Cruise ship stocks fell on Monday after surging COVID-19 case counts forced government officials in California to reverse some of the state's economic reopening plans.
By the close of trading, shares of Royal Caribbean (RCL 0.90%) and Norwegian Cruise Line Holdings (NCLH 1.36%) were down 4.3% and 4.9%, respectively. Carnival's two stocks Carnival Corporation (CCL -0.10%) and Carnival Plc (CUK 0.11%) were down 5.5% and 4.8%.
With the novel coronavirus infecting alarming amounts of people in his state and around the country, California Gov. Gavin Newsom ordered a host of businesses -- including dine-in restaurants and movie theaters -- to close indoor operations. He also ordered all bars in the state to shut down.
The statewide order is a worrisome escalation of California's previous attempt to close only businesses in designated COVID-19 hotspots.
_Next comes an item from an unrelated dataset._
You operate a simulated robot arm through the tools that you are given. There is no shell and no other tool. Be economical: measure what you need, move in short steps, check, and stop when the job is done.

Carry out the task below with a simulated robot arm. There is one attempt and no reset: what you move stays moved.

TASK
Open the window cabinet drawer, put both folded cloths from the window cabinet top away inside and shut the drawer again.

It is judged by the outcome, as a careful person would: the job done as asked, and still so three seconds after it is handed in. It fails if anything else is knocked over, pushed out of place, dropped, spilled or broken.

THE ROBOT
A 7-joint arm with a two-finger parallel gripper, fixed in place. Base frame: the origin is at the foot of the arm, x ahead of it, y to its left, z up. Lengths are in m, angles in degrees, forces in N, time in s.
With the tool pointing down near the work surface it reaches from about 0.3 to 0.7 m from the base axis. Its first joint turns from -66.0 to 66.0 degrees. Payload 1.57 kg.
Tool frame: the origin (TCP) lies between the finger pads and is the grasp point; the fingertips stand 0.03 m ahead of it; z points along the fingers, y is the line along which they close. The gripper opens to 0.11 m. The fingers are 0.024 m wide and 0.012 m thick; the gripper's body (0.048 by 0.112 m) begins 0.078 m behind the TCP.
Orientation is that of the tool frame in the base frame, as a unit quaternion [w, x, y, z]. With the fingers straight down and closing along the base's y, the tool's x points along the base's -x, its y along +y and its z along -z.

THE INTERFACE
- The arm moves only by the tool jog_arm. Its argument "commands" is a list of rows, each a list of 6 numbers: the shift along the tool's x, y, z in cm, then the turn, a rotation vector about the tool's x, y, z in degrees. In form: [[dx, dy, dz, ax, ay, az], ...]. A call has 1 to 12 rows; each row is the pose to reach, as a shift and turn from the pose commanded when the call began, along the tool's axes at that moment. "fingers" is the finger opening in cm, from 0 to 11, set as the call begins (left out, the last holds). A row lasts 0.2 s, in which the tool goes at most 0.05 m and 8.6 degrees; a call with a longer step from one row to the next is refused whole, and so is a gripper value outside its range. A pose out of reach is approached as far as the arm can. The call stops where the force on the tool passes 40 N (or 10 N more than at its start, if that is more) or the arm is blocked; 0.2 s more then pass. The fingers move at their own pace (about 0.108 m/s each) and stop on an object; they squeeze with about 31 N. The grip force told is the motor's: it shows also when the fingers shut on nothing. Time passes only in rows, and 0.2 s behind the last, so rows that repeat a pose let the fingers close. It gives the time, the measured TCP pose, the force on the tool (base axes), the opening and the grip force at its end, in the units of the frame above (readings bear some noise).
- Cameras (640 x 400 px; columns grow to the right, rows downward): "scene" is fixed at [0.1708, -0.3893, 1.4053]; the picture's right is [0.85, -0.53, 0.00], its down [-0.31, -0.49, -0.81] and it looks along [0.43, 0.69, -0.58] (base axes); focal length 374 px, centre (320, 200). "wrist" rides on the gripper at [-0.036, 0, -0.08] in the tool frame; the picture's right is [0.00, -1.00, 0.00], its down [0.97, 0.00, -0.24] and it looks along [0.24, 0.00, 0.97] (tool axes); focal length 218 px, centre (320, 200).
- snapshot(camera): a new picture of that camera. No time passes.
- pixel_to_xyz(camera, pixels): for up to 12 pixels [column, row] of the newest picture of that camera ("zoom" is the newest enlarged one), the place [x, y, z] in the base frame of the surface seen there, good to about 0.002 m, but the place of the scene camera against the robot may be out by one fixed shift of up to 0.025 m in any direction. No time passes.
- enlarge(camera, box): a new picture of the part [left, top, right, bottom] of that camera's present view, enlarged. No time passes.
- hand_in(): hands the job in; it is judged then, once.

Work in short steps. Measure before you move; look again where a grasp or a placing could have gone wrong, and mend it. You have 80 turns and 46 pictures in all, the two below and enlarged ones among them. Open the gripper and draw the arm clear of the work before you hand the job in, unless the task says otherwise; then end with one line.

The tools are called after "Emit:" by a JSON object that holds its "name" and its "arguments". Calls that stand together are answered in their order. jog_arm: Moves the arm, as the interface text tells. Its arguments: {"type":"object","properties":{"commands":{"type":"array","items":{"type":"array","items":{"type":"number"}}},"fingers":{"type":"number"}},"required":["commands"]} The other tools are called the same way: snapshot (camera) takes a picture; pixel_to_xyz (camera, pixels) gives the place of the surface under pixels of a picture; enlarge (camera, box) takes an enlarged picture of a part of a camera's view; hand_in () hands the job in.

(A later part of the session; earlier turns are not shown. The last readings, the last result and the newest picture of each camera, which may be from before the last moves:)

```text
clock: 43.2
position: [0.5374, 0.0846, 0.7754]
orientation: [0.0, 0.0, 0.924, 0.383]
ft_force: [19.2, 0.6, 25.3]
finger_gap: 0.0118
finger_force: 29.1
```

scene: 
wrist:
The Trump administration has so far rejected calls to slow economic reopening plans in light of soaring COVID-19 case counts. However, investors have wondered whether states and local officials would slow or even reverse their reopening schedules. On Monday, they got their answer.
California may not be the last state to be forced to close businesses due to the pandemic. New COVID-19 case counts are at frightening levels in states such as Florida and Texas. Officials there might enact stricter social distancing measures to stem the spread of the dangerous disease.
None of this bodes well for the cruise industry, which is desperate to resume sailing operations in the fall. If COVID-19 cases keep rising and the number of coronavirus-related deaths keeps increasing, health officials may extend no-sail orders into 2021. That could be devastating for Carnival, Royal Caribbean, and Norwegian Cruise Line, which are all hemorrhaging cash with their ships stuck at port.